Quando a violência é grande a criança passa a se achar feia, ruim, ignorante, sem talentos, e ela levará isso para o resto da vida.
Você acredita que está mais difícil falar de racismo e de direitos humanos hoje do que estava há 30 anos?
Não. As redes sociais facilitaram muito, porque há 30 anos nós falávamos sobre racismo e as pessoas debochavam. Diziam que vivíamos em uma democracia racial e que negros até casavam com brancos.
Com a internet, as pessoas começaram a perceber que não dá mais para dizer que o racismo não existe. Nos últimos três anos a coisa ficou muito escancarada. Do ano passado para cá ficou ainda pior.
A que você atribui essa piora?
Eu percebo que isso tem muito a ver com o governo violento. A partir de falas violentas de integrantes do governo, as pessoas passaram a nos ofender diretamente, se reportando a exemplos “maiores” como se tivessem respaldo. Isso vai se espalhar e vai piorar muito.
Como trabalhar a descoberta da própria racialidade com crianças que tem a pele mais clara e vivem nesse limbo?

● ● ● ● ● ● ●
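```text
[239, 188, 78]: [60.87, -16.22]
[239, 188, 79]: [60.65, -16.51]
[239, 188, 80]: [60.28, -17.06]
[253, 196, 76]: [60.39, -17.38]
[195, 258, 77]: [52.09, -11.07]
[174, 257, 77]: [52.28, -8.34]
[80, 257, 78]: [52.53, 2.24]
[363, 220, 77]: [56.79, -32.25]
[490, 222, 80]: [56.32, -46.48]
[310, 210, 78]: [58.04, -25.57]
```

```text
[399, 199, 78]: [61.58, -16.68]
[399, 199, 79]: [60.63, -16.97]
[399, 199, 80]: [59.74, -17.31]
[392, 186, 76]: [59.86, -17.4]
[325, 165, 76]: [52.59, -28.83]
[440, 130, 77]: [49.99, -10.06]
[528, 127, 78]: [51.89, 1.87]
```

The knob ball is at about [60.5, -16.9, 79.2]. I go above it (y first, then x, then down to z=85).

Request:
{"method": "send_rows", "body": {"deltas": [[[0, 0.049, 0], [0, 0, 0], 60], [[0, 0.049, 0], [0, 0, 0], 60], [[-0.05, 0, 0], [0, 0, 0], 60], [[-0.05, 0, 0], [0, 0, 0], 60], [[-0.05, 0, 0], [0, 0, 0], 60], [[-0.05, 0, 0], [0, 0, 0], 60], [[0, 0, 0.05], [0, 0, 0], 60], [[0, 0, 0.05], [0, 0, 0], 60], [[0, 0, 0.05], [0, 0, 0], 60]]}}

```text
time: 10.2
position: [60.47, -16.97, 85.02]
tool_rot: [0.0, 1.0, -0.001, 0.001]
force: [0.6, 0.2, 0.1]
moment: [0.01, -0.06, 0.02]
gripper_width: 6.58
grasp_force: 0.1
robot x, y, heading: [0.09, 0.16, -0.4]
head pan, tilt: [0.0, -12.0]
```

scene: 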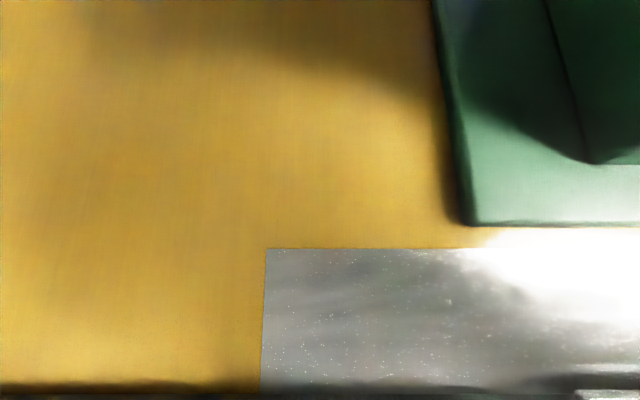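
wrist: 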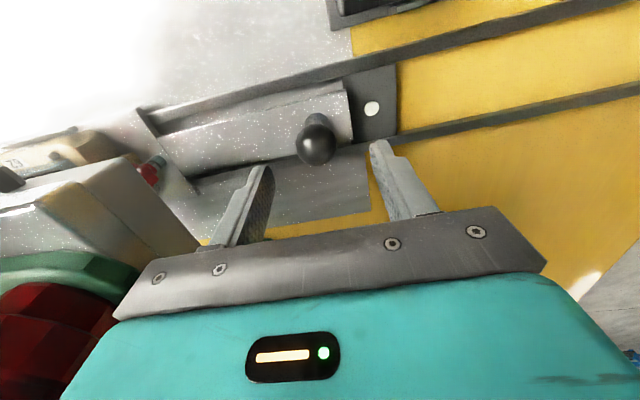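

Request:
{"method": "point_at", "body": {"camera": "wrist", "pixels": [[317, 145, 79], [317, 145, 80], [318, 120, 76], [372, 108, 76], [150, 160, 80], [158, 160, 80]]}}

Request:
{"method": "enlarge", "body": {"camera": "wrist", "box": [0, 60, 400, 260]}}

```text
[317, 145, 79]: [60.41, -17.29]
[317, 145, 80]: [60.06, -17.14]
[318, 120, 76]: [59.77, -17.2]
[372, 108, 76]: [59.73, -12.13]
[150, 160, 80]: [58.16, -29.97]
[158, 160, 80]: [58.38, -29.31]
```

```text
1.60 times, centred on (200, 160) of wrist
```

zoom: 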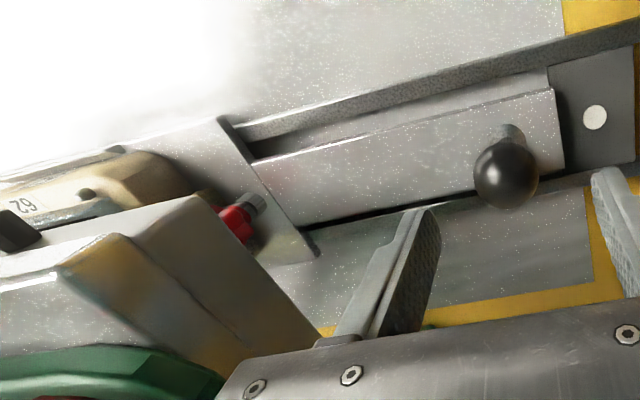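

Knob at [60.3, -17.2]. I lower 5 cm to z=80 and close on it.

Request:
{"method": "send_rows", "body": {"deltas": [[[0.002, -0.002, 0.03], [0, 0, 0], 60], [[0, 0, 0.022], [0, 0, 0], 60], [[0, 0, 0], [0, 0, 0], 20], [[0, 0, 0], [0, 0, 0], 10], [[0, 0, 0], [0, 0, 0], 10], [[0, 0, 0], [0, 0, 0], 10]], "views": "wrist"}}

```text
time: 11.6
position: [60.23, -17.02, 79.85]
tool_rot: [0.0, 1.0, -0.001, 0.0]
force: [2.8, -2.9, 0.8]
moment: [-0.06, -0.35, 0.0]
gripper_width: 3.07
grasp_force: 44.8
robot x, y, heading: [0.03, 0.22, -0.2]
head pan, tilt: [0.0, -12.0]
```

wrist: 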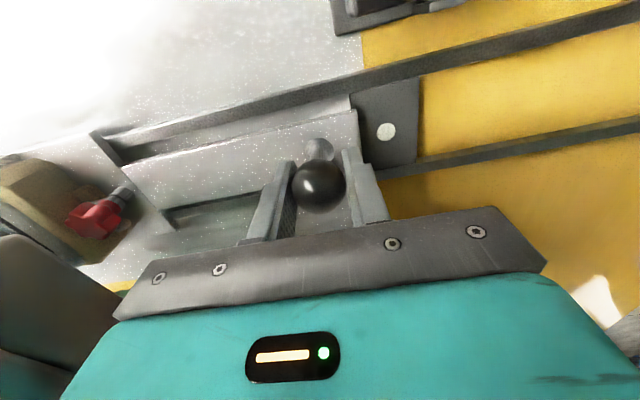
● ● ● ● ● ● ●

Me lembro de um projeto que participei com crianças de nove anos. Elas me escreviam cartas e eu as respondia. Nas cartas, me diziam “eu sou morena, sou moreno”. E eu perguntava o que era ser moreno, fui provocando.
Uma das crianças, quando me viu, apertou minha bochecha e disse “professora, finalmente vou saber o que é que é morena”. Durante a roda de conversa, uma outra criança disse “morena sou eu”. O amigo dela riu e respondeu: “como você é morena? Você é da minha cor e eu sou negro”.
Quando você está em roda, a criança negra pode não saber que é negra, mas alguém sempre saberá. Um adulto não precisa, do alto do seu conhecimento, dizer isso. Junte as crianças e jogue e veja o que acontece.
Questione as crianças. Jean Piaget diz que quando a criança acha que está entendendo tudo, você deve tirar dela um degrau e deixar que escorregue para que seja forçada a reconstruir, por outros caminhos, o conhecimento.